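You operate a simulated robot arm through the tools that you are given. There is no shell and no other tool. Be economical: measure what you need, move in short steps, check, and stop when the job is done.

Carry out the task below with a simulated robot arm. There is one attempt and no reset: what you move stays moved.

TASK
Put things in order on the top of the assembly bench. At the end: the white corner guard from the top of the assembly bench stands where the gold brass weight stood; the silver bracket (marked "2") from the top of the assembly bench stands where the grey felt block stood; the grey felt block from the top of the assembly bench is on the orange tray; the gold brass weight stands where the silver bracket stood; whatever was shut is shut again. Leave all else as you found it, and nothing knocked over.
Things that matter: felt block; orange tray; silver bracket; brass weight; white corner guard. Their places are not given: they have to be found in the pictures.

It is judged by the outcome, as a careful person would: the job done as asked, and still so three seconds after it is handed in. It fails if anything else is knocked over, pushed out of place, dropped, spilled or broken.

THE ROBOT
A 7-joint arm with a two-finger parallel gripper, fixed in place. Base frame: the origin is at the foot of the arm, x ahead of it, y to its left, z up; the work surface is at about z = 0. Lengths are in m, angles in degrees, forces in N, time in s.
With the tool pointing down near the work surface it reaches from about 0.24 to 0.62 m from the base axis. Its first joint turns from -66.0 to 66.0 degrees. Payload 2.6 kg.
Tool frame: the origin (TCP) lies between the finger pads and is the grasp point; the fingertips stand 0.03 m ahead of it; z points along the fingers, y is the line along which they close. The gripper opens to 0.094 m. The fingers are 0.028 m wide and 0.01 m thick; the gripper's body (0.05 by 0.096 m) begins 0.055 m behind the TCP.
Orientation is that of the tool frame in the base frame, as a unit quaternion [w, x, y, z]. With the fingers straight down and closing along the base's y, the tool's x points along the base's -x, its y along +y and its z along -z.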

----------------

> Required task: Reproduce every line above without error.

> Output of the exercise:
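You operate a simulated robot arm through the tools that you are given. There is no shell and no other tool. Be economical: measure what you need, move in short steps, check, and stop when the job is done.

Carry out the task below with a simulated robot arm. There is one attempt and no reset: what you move stays moved.

TASK
Put things in order on the top of the assembly bench. At the end: the white corner guard from the top of the assembly bench stands where the gold brass weight stood; the silver bracket (marked "2") from the top of the assembly bench stands where the grey felt block stood; the grey felt block from the top of the assembly bench is on the orange tray; the gold brass weight stands where the silver bracket stood; whatever was shut is shut again. Leave all else as you found it, and nothing knocked over.
Things that matter: felt block; orange tray; silver bracket; brass weight; white corner guard. Their places are not given: they have to be found in the pictures.

It is judged by the outcome, as a careful person would: the job done as asked, and still so three seconds after it is handed in. It fails if anything else is knocked over, pushed out of place, dropped, spilled or broken.

THE ROBOT
A 7-joint arm with a two-finger parallel gripper, fixed in place. Base frame: the origin is at the foot of the arm, x ahead of it, y to its left, z up; the work surface is at about z = 0. Lengths are in m, angles in degrees, forces in N, time in s.
With the tool pointing down near the work surface it reaches from about 0.24 to 0.62 m from the base axis. Its first joint turns from -66.0 to 66.0 degrees. Payload 2.6 kg.
Tool frame: the origin (TCP) lies between the finger pads and is the grasp point; the fingertips stand 0.03 m ahead of it; z points along the fingers, y is the line along which they close. The gripper opens to 0.094 m. The fingers are 0.028 m wide and 0.01 m thick; the gripper's body (0.05 by 0.096 m) begins 0.055 m behind the TCP.
Orientation is that of the tool frame in the base frame, as a unit quaternion [w, x, y, z]. With the fingers straight down and closing along the base's y, the tool's x points along the base's -x, its y along +y and its z along -z.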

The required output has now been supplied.